Suppose you dreamed last night about being a newborn infant. In the dream, you grew up. Later on, you saw your aunt get old, fall into sickness, and die.
In this dream, you came to believe and feel that your life was unfolding within the temporal domain bounded by birth and death. You felt, above all, that you had a life to lead and that you wanted to live it well. (Perhaps–to confirm this belief–you began reading about eudaimonia in classical philosophy.)
Therefore, in this dream, you felt staked to the idea that you were real, and, in turn, that your life was real, that the world–“the arena” in which your life was to take place–was real, and that time–the “parameters” between birth and death–was real. You were very staked to all of these concepts–not the least to the basic one (i.e., the sense of being a separate self) upon which all the others were delicately hanging. You made love to these concepts, so to speak.
And then what happened?
When you woke up from the dream, you realized that everything you dreamed about was actually unreal: birth, aging, illness, and death; the existence of a separate self with a life to lead; the sense of doership; other beings; space, time, and causation. Because “all this” was actually unreal, you knew that none of it really mattered.
At this point, something even more amazing took place: you felt that you, the one in the waking state, were (are) definitely real! And, moreover, you felt that the world, others, space, time, and your life were thus also, and obviously, real!
Yet what if the you in the waking state is no more real than the you that appeared in the dream state? Indeed, what if the waking state is just another kind of dream?
If the waking state you isn’t actually real, then you don’t really have a life to lead. Perhaps, your life in the waking state is just as unreal as that in the waking state you.

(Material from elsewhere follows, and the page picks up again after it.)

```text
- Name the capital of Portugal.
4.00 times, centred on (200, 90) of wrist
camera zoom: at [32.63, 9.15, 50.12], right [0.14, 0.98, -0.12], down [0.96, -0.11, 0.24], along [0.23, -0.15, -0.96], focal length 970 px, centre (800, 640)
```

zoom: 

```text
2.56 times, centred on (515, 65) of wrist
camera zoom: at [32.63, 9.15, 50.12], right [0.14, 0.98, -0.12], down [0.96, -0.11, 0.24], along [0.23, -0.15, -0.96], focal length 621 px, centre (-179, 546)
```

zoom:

Moreover, because you (the waking state you) are unreal, it’s no longer possible to confer reality upon the world, time, space, and so on. In which case, “all of this,” including and starting with you, is likewise unreal.
If this is true, then everything occurring within the waking state dream, being unreal, doesn’t ultimately matter either. This is not nihilism (the latter is an ego conception) but boundless freedom, the freedom experienced by true saints and sages.
“Then is nothing really real?” Yes (no-thing is really real) and no: the only “thing” that’s really real is awareness, or being, or nameless, silent fullness, and “this” has never actually become anything, including and most notably a separate self. Then to say that “nothing ultimately matters” is to say that nameless, silent fullness is always only itself, is never perturbed, and is absolutely desireless. Abiding as itself, it is peace.
There is, in truth, no dream or any thing in it; there’s only this abiding, wordless, thingless reality.